→ **Problem description**:
Exactly retype the lines from the one containing "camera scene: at" through the one containing "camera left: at"; both ends count, pictures do not.

######

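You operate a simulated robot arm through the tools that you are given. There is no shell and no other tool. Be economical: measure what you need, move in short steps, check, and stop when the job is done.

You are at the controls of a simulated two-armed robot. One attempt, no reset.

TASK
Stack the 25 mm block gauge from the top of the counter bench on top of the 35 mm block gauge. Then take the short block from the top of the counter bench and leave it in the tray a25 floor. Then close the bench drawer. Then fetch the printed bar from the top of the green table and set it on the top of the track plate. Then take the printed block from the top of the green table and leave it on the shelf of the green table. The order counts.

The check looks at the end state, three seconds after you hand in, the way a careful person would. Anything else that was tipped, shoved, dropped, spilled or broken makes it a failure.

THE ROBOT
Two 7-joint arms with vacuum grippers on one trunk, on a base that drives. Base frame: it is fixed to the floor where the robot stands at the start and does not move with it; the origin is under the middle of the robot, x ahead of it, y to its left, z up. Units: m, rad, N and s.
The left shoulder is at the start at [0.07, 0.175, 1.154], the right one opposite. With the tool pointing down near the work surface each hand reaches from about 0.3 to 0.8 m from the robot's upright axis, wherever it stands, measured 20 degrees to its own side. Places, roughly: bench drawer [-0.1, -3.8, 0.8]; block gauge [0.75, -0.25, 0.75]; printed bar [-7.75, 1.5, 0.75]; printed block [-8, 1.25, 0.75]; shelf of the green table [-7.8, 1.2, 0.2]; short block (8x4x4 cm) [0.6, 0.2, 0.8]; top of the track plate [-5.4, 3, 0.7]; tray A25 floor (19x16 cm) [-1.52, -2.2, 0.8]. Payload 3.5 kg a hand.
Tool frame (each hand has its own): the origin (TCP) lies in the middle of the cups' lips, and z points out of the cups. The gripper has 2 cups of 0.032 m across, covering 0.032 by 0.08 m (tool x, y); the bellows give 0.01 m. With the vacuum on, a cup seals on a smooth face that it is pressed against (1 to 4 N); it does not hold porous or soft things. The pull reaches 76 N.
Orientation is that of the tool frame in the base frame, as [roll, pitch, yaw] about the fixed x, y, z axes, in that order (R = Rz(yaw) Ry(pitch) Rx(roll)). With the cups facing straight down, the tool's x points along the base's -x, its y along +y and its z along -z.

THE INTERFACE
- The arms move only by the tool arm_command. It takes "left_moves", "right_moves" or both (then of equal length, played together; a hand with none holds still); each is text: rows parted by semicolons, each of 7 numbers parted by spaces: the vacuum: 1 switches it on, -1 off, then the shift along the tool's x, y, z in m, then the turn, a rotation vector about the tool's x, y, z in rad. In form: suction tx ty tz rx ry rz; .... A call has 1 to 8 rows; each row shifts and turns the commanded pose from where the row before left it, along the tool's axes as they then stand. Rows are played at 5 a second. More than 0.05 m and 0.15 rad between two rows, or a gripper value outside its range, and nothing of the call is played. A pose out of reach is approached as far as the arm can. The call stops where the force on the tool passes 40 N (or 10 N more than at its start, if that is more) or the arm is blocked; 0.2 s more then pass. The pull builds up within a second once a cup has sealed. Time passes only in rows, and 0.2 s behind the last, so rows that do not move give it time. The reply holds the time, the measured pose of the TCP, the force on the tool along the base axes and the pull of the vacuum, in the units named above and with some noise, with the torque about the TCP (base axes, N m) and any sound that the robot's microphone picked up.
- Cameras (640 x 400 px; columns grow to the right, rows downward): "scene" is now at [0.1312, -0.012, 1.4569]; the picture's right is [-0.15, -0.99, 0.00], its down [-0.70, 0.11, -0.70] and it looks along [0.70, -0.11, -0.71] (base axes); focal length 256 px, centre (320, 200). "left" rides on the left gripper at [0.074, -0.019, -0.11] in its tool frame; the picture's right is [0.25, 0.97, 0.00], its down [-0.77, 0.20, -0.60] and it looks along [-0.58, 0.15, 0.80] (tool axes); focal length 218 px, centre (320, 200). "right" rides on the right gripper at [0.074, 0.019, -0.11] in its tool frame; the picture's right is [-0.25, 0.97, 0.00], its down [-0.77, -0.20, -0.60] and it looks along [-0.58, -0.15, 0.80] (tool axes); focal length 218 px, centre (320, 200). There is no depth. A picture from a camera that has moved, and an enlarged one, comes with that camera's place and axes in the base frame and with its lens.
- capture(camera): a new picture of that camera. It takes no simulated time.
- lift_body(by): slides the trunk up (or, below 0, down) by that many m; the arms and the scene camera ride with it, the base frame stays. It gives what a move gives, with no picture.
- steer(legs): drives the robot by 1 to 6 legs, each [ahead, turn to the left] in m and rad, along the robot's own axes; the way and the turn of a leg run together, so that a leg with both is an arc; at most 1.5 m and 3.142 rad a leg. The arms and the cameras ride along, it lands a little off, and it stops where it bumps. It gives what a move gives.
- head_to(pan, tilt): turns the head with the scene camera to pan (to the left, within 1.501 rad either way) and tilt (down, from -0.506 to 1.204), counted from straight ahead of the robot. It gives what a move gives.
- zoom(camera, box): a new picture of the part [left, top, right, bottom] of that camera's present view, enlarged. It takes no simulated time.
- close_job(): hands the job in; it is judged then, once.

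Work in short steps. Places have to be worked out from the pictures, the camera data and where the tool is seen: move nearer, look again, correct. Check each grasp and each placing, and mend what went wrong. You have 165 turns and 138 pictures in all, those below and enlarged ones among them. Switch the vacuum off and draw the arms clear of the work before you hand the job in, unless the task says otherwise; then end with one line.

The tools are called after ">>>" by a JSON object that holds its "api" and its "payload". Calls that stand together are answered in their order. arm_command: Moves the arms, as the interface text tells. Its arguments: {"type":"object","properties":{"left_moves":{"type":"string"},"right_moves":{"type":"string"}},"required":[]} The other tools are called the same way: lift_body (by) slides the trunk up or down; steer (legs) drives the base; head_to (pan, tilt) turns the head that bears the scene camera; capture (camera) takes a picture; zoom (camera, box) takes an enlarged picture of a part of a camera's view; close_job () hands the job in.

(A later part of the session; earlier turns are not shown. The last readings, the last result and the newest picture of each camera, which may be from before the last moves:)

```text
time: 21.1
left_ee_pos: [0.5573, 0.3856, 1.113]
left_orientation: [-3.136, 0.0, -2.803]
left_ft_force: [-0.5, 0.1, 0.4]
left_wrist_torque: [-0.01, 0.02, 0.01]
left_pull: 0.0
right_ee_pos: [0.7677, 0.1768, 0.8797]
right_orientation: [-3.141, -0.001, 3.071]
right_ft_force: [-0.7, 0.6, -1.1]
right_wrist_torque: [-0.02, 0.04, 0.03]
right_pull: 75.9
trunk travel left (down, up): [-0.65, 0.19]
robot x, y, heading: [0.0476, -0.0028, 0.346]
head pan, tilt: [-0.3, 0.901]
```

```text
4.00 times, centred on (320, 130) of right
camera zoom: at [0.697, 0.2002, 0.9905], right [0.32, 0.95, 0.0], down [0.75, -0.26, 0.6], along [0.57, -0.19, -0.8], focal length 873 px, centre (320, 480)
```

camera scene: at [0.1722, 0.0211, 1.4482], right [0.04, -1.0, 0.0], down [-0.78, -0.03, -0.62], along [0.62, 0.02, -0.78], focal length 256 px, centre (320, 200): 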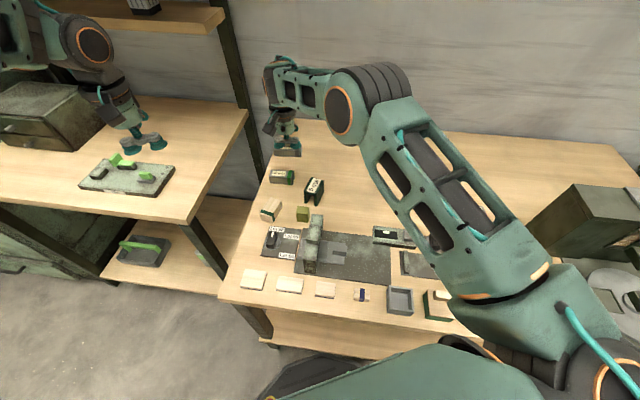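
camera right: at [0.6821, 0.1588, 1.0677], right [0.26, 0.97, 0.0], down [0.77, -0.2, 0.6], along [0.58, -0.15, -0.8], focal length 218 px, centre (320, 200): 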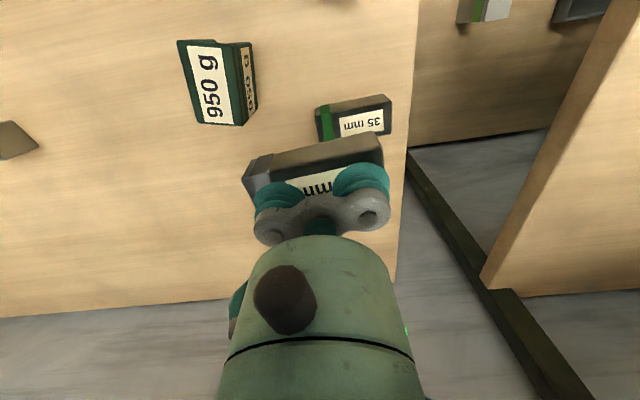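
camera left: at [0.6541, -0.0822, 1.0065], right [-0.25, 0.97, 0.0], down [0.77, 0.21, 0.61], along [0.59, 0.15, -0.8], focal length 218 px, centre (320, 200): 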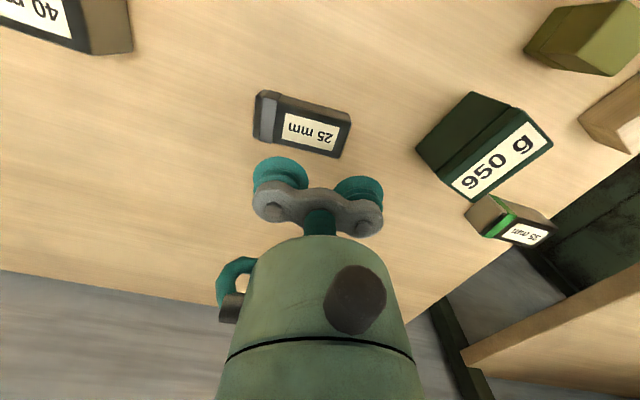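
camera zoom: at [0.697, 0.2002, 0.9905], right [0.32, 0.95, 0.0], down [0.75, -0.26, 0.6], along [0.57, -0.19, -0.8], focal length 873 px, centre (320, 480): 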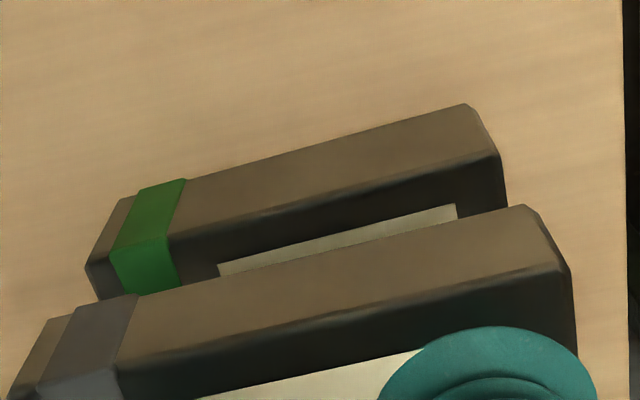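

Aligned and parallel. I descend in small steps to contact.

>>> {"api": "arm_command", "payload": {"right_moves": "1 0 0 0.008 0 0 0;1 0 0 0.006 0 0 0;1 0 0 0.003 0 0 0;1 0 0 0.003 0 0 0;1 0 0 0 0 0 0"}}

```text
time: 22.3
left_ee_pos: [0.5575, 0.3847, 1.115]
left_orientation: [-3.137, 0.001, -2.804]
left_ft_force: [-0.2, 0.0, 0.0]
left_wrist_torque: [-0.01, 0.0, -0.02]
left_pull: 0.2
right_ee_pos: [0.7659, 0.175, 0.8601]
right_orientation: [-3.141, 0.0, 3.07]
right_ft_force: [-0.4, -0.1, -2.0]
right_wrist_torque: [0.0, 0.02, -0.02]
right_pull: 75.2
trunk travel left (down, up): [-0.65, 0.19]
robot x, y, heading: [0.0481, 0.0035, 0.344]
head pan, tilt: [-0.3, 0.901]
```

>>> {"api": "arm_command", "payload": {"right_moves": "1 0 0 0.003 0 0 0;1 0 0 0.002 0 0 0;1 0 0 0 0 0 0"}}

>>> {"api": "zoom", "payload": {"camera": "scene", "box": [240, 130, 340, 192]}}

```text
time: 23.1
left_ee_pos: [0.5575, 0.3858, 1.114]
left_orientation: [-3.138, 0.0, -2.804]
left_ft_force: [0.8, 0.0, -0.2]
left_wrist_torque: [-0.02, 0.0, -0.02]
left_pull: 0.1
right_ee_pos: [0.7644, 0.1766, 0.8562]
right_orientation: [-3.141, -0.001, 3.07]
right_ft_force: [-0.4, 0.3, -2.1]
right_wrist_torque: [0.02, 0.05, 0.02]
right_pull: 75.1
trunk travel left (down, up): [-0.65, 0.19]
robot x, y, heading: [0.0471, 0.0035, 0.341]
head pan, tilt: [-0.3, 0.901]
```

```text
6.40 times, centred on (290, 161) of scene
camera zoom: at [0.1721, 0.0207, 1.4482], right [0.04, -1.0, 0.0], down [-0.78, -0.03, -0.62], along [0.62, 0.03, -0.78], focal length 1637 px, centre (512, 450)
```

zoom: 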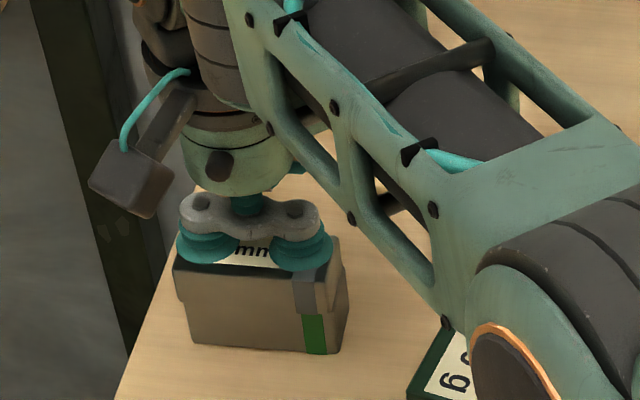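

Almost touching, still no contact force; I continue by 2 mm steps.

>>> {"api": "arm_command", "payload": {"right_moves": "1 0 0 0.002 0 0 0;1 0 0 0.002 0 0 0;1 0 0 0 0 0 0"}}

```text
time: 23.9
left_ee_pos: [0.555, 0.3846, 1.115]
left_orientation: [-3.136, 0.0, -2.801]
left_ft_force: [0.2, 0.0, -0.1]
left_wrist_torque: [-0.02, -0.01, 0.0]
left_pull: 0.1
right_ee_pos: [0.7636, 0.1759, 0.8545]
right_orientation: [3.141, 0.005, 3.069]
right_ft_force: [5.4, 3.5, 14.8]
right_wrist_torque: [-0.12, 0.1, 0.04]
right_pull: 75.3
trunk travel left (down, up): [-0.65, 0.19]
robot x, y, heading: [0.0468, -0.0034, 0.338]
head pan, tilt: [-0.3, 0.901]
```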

######

→ **Result of the task**:
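camera scene: at [0.1722, 0.0211, 1.4482], right [0.04, -1.0, 0.0], down [-0.78, -0.03, -0.62], along [0.62, 0.02, -0.78], focal length 256 px, centre (320, 200): 
camera right: at [0.6821, 0.1588, 1.0677], right [0.26, 0.97, 0.0], down [0.77, -0.2, 0.6], along [0.58, -0.15, -0.8], focal length 218 px, centre (320, 200): 
camera left: at [0.6541, -0.0822, 1.0065], right [-0.25, 0.97, 0.0], down [0.77, 0.21, 0.61], along [0.59, 0.15, -0.8], focal length 218 px, centre (320, 200): 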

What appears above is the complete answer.